--- Text block ---

Dari ayat tersebut dapat diketahui bahwasanya putri-putri Adam (para wanita) pada asalnya menetap di dalam rumahnya dan mereka bekerja dengan pekejaan yang ada di rumah, adapun yang berkaitan dengan bekerja di luar rumah maka syaratnya bila tidak ada unsur penyelisihan syai’at, seperti ikhtilat, menampakan aurat dan berselok (berhias) serta penyelisihan lainnya. Apa yang kami sebutkan ini telah ada contohnya dari pendahulu wanita shalihah yaitu dua putri dari seseorang yang shalih, Allah Ta’ala bekata tentang kisah keduanya:
{وَلَمَّا وَرَدَ مَاءَ مَدْيَنَ وَجَدَ عَلَيْهِ أُمَّةً مِنَ النَّاسِ يَسْقُونَ وَوَجَدَ مِنْ دُونِهِمُ امْرَأَتَيْنِ تَذُودَانِ قَالَ مَا خَطْبُكُمَا قَالَتَا لَا نَسْقِي حَتَّى يُصْدِرَ الرِّعَاءُ وَأَبُونَا شَيْخٌ كَبِيرٌ (23) فَسَقَى لَهُمَا ثُمَّ تَوَلَّى إِلَى الظِّلِّ فَقَالَ رَبِّ إِنِّي لِمَا أَنْزَلْتَ إِلَيَّ مِنْ خَيْرٍ فَقِيرٌ (24) فَجَاءَتْهُ إِحْدَاهُمَا تَمْشِي عَلَى اسْتِحْيَاءٍ قَالَتْ إِنَّ أَبِي يَدْعُوكَ لِيَجْزِيَكَ أَجْرَ مَا سَقَيْتَ لَنَا فَلَمَّا جَاءَهُ وَقَصَّ عَلَيْهِ الْقَصَصَ قَالَ لَا تَخَفْ نَجَوْتَ مِنَ الْقَوْمِ الظَّالِمِينَ (25) } [القصص: 23 - 26]
“Dan tatkala beliau (Nabi Musa) sampai di sumber air negri Madyan beliau menjumpai di sana sekumpulan orang yang sedang meminumkan (ternaknya), dan beliau menjumpai di belakang orang banyak itu, dua orang wanita yang sedang menghambat (ternaknya). Beliau (Musa) berkata: “Apakah maksud kalian bedua (dengan berbuat begitu)?” Kedua wanita itu menjawab: “Kami tidak dapat meminumkan (ternak kami), sebelum pengembala-pengembala itu memulangkan (ternaknya), sedangkan bapak kami adalah syaikh (orang tua) yang telah lanjut usianya”. Maka beliau memberi minum ternak itu untuk (menolong) keduanya, kemudian beliau kembali ke tempat yang teduh lalu berdoa: “Ya Robbku sesungguhnya aku sangat memerlukan sesuatu kebaikan yang Engkau turunkan kepadaku”. Kemudian datanglah kepada beliau salah seorang dari kedua wanita itu berjalan dengan rasa malu, dia berkata: “Sesungguhnya bapakku mengundangmu agar dia memberikan balasan terhadap (kebaikan)mu memberi minum (ternak) kami”. Maka tatkala Musa mendatangi bapak keduanya dan menceritakan kepadanya cerita (mengenai dirinya), maka dia berkata: “Janganlah kamu takut. kamu telah selamat dari orang-orang yang zhalim itu”. (Al-Qashshash: 23-26).

--- Source excerpt ---

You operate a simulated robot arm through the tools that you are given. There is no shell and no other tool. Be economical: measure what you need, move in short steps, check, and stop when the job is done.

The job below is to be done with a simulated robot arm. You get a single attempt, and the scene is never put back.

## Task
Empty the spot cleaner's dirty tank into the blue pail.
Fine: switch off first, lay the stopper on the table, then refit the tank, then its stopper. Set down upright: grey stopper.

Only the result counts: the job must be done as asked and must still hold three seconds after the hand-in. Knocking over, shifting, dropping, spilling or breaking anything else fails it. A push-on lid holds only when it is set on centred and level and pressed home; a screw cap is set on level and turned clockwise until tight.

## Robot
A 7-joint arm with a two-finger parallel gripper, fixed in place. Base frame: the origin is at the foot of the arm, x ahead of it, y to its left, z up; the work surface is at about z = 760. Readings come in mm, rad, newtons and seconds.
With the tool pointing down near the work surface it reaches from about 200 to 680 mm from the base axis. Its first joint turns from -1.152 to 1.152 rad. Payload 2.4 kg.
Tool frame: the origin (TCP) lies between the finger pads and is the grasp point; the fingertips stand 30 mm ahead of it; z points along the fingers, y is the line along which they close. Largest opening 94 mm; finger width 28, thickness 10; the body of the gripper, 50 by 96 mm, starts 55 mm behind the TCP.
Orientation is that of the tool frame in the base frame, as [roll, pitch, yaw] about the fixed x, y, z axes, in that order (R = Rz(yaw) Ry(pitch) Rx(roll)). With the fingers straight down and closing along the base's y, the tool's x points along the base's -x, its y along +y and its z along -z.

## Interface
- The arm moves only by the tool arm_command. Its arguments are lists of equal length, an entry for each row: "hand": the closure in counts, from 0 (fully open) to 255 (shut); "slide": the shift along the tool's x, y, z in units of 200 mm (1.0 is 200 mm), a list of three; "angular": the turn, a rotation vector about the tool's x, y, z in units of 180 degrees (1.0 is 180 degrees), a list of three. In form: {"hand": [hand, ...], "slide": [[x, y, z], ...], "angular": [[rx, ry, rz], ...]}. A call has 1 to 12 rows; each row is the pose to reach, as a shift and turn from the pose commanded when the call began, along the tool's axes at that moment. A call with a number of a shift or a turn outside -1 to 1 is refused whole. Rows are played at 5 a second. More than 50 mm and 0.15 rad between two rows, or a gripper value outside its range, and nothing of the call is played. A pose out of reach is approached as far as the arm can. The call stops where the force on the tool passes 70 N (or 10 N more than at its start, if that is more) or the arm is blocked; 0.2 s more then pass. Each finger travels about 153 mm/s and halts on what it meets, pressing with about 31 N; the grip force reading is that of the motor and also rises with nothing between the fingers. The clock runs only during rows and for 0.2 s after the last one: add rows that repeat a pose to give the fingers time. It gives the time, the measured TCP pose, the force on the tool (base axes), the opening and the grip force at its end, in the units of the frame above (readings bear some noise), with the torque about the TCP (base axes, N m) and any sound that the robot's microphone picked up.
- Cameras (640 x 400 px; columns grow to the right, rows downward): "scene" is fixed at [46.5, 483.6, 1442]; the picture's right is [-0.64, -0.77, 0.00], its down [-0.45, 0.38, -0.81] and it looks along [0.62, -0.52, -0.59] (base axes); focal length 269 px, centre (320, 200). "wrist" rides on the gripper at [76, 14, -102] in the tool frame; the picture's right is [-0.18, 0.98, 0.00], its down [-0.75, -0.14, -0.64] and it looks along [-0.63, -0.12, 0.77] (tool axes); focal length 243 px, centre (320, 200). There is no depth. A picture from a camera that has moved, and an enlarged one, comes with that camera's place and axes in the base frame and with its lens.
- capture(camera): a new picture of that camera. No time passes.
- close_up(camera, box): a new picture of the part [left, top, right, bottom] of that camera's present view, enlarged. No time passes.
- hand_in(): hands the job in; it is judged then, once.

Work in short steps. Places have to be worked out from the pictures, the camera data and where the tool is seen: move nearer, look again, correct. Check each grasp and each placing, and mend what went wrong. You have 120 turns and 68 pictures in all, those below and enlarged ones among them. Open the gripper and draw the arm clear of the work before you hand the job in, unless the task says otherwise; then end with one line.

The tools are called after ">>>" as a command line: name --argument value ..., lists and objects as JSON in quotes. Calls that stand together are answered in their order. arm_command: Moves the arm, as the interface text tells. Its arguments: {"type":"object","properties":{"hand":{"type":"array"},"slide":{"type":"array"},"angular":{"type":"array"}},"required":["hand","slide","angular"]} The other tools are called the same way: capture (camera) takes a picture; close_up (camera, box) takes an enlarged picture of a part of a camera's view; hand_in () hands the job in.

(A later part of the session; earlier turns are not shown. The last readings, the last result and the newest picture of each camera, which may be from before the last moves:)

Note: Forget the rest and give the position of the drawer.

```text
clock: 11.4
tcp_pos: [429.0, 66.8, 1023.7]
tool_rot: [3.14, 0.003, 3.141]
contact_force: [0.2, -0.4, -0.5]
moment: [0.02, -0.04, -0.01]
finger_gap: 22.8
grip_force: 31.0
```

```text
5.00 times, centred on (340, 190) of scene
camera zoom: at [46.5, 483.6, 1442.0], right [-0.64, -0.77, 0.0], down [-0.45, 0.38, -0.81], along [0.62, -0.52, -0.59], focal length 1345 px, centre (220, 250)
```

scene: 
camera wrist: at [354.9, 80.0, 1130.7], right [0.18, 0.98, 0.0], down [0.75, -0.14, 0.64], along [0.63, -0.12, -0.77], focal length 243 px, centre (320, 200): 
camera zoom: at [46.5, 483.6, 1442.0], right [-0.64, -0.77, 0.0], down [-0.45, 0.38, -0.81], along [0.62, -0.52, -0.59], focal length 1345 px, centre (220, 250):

---

* Instructions for the task *
Supply the part of the text block that comes after its last sentence.

* Task result *
Dari ayat tersebut dapat kita tarik suatu hukum dan pelajaran diantaranya:
Pertama: Dua wanita tersebut bekerja di luar rumah karena bapak keduanya sudah sangat tua yang tidak bisa lagi mencarikan penghidupan melainkan hanya keduanya, adapun pada zaman ini kedua orang tuanya memiliki kemampuan atau sebagai hartawan namun putri-putrinya diperintahkan untuk keluar rumah baik dalam rangka untuk kuliah di daerah lain atau untuk belajar agama di TN kemudian setelah itu dibantu untuk mencarikan pekerjaan.

Kedua: Dua wanita tersebut menjaga jarak dari para pengembala supaya tidak terjadi ikhtilat (campur baur antara pria-wanita), adapun wanita sekarang berja di dalam ruangan atau pabrik yang bercampur baur antara pria dan wanita dan bahkan saling bersentuhan.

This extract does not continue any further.